* begin INFORMATION SUPPLIED *

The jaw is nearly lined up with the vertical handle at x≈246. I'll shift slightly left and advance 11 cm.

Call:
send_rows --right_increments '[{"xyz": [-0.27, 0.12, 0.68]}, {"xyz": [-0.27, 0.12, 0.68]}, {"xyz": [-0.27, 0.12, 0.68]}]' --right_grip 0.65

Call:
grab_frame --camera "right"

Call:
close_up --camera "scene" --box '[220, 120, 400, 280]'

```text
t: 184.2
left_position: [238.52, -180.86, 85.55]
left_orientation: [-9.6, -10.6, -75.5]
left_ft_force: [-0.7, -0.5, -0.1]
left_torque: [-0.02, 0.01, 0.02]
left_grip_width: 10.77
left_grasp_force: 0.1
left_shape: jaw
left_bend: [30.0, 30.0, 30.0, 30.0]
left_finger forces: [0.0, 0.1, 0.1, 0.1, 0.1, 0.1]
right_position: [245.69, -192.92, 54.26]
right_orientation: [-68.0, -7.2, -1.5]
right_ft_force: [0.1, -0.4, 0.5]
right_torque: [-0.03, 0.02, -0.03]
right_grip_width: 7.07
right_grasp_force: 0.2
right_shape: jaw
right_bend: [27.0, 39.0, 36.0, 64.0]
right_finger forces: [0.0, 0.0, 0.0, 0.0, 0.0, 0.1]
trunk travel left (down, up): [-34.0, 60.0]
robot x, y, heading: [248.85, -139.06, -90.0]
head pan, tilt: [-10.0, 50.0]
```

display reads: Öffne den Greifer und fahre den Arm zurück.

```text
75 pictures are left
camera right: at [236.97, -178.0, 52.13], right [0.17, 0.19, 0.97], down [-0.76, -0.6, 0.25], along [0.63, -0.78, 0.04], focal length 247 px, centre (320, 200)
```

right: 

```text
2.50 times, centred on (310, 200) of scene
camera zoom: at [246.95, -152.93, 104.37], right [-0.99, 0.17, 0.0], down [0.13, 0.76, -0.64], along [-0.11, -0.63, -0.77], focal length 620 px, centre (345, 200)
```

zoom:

* end INFORMATION SUPPLIED *

## PROBLEM DESCRIPTION
Give back the lines of the listing from the one with "display reads: Öffne" through the end, both included, exactly as written and with nothing added.

## ANSWER TO THE TASK
display reads: Öffne den Greifer und fahre den Arm zurück.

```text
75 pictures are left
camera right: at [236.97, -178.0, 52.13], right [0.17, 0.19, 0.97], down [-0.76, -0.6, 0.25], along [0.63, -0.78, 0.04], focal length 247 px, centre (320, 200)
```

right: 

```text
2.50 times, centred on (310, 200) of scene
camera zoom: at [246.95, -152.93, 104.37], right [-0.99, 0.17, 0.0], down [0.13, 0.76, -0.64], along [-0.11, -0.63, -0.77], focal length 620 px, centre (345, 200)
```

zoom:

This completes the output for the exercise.